— BEGIN Data provided —

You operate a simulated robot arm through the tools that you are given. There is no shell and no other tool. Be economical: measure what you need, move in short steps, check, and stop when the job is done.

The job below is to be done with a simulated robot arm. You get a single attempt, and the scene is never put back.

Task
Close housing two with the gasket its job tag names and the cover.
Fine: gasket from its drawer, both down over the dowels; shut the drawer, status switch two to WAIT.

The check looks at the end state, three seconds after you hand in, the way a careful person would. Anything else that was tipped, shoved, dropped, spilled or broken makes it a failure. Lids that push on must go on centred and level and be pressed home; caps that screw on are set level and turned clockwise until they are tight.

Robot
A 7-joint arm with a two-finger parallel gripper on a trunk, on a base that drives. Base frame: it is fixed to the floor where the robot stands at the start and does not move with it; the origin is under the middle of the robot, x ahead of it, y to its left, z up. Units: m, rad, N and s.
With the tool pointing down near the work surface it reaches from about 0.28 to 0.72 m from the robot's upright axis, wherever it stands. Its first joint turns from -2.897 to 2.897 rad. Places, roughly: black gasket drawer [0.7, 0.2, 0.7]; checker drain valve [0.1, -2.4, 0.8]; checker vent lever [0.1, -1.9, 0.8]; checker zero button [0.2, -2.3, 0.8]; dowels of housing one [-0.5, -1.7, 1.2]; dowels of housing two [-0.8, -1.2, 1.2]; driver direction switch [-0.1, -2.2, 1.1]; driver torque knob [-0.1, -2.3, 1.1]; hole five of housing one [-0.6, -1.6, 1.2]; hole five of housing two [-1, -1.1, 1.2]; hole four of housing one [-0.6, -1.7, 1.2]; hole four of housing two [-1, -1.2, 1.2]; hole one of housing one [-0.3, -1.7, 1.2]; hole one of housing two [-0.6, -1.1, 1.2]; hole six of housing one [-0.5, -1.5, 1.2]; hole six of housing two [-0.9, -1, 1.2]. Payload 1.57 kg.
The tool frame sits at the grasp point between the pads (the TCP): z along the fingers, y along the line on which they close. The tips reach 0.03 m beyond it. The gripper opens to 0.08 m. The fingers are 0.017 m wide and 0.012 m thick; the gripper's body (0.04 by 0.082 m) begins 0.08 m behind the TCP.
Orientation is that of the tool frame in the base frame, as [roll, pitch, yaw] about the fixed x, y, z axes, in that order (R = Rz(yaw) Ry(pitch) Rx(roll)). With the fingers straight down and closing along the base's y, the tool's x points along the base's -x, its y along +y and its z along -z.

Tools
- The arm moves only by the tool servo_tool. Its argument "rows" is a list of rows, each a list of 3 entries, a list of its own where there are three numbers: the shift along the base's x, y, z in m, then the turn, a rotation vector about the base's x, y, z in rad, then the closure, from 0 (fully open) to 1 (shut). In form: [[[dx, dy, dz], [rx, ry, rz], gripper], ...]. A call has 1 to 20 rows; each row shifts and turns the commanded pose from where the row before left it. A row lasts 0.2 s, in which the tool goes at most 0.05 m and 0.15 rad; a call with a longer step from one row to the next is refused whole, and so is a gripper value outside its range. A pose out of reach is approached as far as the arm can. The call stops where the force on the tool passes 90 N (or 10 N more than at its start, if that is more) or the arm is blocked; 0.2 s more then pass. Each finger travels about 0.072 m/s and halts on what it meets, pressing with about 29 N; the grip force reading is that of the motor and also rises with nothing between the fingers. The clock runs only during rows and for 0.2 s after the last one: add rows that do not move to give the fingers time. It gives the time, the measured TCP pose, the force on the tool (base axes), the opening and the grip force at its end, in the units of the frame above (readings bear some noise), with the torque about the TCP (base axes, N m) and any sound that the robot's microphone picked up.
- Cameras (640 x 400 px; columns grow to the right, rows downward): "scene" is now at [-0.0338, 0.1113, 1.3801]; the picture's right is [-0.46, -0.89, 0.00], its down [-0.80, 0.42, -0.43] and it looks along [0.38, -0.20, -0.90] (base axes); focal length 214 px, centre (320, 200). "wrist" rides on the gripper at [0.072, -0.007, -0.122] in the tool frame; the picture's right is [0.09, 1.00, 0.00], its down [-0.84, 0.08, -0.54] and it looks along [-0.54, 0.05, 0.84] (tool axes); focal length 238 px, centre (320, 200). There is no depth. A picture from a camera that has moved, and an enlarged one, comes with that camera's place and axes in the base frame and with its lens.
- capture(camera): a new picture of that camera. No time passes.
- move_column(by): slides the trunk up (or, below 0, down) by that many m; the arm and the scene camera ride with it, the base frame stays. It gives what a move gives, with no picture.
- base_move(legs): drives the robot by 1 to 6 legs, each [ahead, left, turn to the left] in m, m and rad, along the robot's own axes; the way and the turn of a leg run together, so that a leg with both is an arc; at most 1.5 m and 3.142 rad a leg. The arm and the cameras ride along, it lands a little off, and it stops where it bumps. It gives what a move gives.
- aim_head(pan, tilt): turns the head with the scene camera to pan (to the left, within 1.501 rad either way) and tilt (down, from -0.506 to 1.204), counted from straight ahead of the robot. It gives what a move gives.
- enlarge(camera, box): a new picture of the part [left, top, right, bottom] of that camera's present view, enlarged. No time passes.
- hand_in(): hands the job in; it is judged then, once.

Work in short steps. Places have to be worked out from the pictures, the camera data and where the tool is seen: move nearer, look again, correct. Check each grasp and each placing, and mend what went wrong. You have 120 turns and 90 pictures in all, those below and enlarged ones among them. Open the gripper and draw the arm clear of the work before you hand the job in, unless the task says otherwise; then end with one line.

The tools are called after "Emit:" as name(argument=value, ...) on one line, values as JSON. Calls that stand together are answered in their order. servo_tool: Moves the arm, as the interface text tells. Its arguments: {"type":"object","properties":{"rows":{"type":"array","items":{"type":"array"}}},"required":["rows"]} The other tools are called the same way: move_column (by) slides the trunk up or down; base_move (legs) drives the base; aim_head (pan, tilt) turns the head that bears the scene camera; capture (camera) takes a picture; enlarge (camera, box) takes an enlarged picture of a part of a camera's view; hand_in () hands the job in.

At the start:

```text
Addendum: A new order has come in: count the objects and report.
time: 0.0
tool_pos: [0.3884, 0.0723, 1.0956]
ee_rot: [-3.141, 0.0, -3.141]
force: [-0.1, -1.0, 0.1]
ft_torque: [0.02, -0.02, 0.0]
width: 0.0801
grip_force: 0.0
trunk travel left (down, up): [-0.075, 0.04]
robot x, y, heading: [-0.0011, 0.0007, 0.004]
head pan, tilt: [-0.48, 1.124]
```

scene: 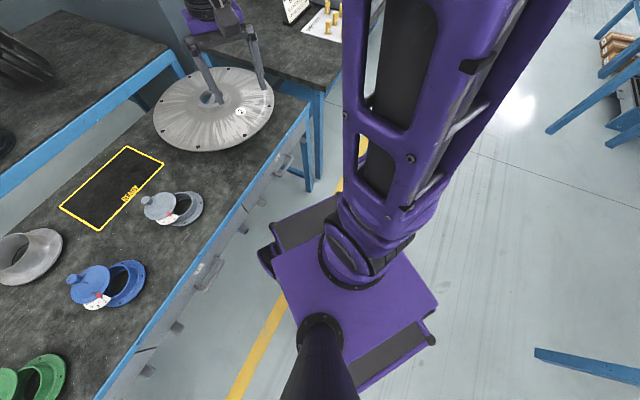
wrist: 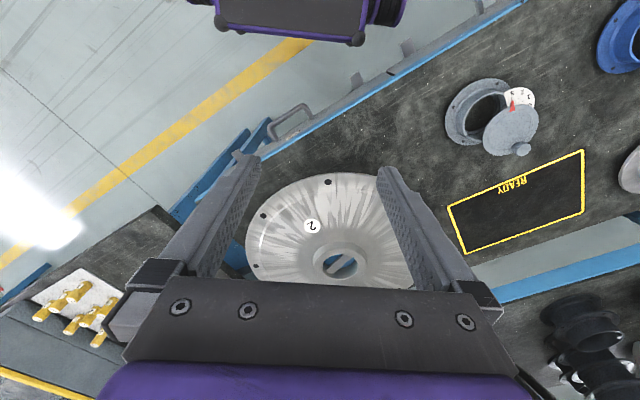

— END Data provided —

Short exercise: Give the data above again in full and unchanged, skipping the pictures.

Answer to the exercise:
You operate a simulated robot arm through the tools that you are given. There is no shell and no other tool. Be economical: measure what you need, move in short steps, check, and stop when the job is done.

The job below is to be done with a simulated robot arm. You get a single attempt, and the scene is never put back.

Task
Close housing two with the gasket its job tag names and the cover.
Fine: gasket from its drawer, both down over the dowels; shut the drawer, status switch two to WAIT.

The check looks at the end state, three seconds after you hand in, the way a careful person would. Anything else that was tipped, shoved, dropped, spilled or broken makes it a failure. Lids that push on must go on centred and level and be pressed home; caps that screw on are set level and turned clockwise until they are tight.

Robot
A 7-joint arm with a two-finger parallel gripper on a trunk, on a base that drives. Base frame: it is fixed to the floor where the robot stands at the start and does not move with it; the origin is under the middle of the robot, x ahead of it, y to its left, z up. Units: m, rad, N and s.
With the tool pointing down near the work surface it reaches from about 0.28 to 0.72 m from the robot's upright axis, wherever it stands. Its first joint turns from -2.897 to 2.897 rad. Places, roughly: black gasket drawer [0.7, 0.2, 0.7]; checker drain valve [0.1, -2.4, 0.8]; checker vent lever [0.1, -1.9, 0.8]; checker zero button [0.2, -2.3, 0.8]; dowels of housing one [-0.5, -1.7, 1.2]; dowels of housing two [-0.8, -1.2, 1.2]; driver direction switch [-0.1, -2.2, 1.1]; driver torque knob [-0.1, -2.3, 1.1]; hole five of housing one [-0.6, -1.6, 1.2]; hole five of housing two [-1, -1.1, 1.2]; hole four of housing one [-0.6, -1.7, 1.2]; hole four of housing two [-1, -1.2, 1.2]; hole one of housing one [-0.3, -1.7, 1.2]; hole one of housing two [-0.6, -1.1, 1.2]; hole six of housing one [-0.5, -1.5, 1.2]; hole six of housing two [-0.9, -1, 1.2]. Payload 1.57 kg.
The tool frame sits at the grasp point between the pads (the TCP): z along the fingers, y along the line on which they close. The tips reach 0.03 m beyond it. The gripper opens to 0.08 m. The fingers are 0.017 m wide and 0.012 m thick; the gripper's body (0.04 by 0.082 m) begins 0.08 m behind the TCP.
Orientation is that of the tool frame in the base frame, as [roll, pitch, yaw] about the fixed x, y, z axes, in that order (R = Rz(yaw) Ry(pitch) Rx(roll)). With the fingers straight down and closing along the base's y, the tool's x points along the base's -x, its y along +y and its z along -z.

Tools
- The arm moves only by the tool servo_tool. Its argument "rows" is a list of rows, each a list of 3 entries, a list of its own where there are three numbers: the shift along the base's x, y, z in m, then the turn, a rotation vector about the base's x, y, z in rad, then the closure, from 0 (fully open) to 1 (shut). In form: [[[dx, dy, dz], [rx, ry, rz], gripper], ...]. A call has 1 to 20 rows; each row shifts and turns the commanded pose from where the row before left it. A row lasts 0.2 s, in which the tool goes at most 0.05 m and 0.15 rad; a call with a longer step from one row to the next is refused whole, and so is a gripper value outside its range. A pose out of reach is approached as far as the arm can. The call stops where the force on the tool passes 90 N (or 10 N more than at its start, if that is more) or the arm is blocked; 0.2 s more then pass. Each finger travels about 0.072 m/s and halts on what it meets, pressing with about 29 N; the grip force reading is that of the motor and also rises with nothing between the fingers. The clock runs only during rows and for 0.2 s after the last one: add rows that do not move to give the fingers time. It gives the time, the measured TCP pose, the force on the tool (base axes), the opening and the grip force at its end, in the units of the frame above (readings bear some noise), with the torque about the TCP (base axes, N m) and any sound that the robot's microphone picked up.
- Cameras (640 x 400 px; columns grow to the right, rows downward): "scene" is now at [-0.0338, 0.1113, 1.3801]; the picture's right is [-0.46, -0.89, 0.00], its down [-0.80, 0.42, -0.43] and it looks along [0.38, -0.20, -0.90] (base axes); focal length 214 px, centre (320, 200). "wrist" rides on the gripper at [0.072, -0.007, -0.122] in the tool frame; the picture's right is [0.09, 1.00, 0.00], its down [-0.84, 0.08, -0.54] and it looks along [-0.54, 0.05, 0.84] (tool axes); focal length 238 px, centre (320, 200). There is no depth. A picture from a camera that has moved, and an enlarged one, comes with that camera's place and axes in the base frame and with its lens.
- capture(camera): a new picture of that camera. No time passes.
- move_column(by): slides the trunk up (or, below 0, down) by that many m; the arm and the scene camera ride with it, the base frame stays. It gives what a move gives, with no picture.
- base_move(legs): drives the robot by 1 to 6 legs, each [ahead, left, turn to the left] in m, m and rad, along the robot's own axes; the way and the turn of a leg run together, so that a leg with both is an arc; at most 1.5 m and 3.142 rad a leg. The arm and the cameras ride along, it lands a little off, and it stops where it bumps. It gives what a move gives.
- aim_head(pan, tilt): turns the head with the scene camera to pan (to the left, within 1.501 rad either way) and tilt (down, from -0.506 to 1.204), counted from straight ahead of the robot. It gives what a move gives.
- enlarge(camera, box): a new picture of the part [left, top, right, bottom] of that camera's present view, enlarged. No time passes.
- hand_in(): hands the job in; it is judged then, once.

Work in short steps. Places have to be worked out from the pictures, the camera data and where the tool is seen: move nearer, look again, correct. Check each grasp and each placing, and mend what went wrong. You have 120 turns and 90 pictures in all, those below and enlarged ones among them. Open the gripper and draw the arm clear of the work before you hand the job in, unless the task says otherwise; then end with one line.

The tools are called after "Emit:" as name(argument=value, ...) on one line, values as JSON. Calls that stand together are answered in their order. servo_tool: Moves the arm, as the interface text tells. Its arguments: {"type":"object","properties":{"rows":{"type":"array","items":{"type":"array"}}},"required":["rows"]} The other tools are called the same way: move_column (by) slides the trunk up or down; base_move (legs) drives the base; aim_head (pan, tilt) turns the head that bears the scene camera; capture (camera) takes a picture; enlarge (camera, box) takes an enlarged picture of a part of a camera's view; hand_in () hands the job in.

At the start:

```text
Addendum: A new order has come in: count the objects and report.
time: 0.0
tool_pos: [0.3884, 0.0723, 1.0956]
ee_rot: [-3.141, 0.0, -3.141]
force: [-0.1, -1.0, 0.1]
ft_torque: [0.02, -0.02, 0.0]
width: 0.0801
grip_force: 0.0
trunk travel left (down, up): [-0.075, 0.04]
robot x, y, heading: [-0.0011, 0.0007, 0.004]
head pan, tilt: [-0.48, 1.124]
```

scene: 
wrist: 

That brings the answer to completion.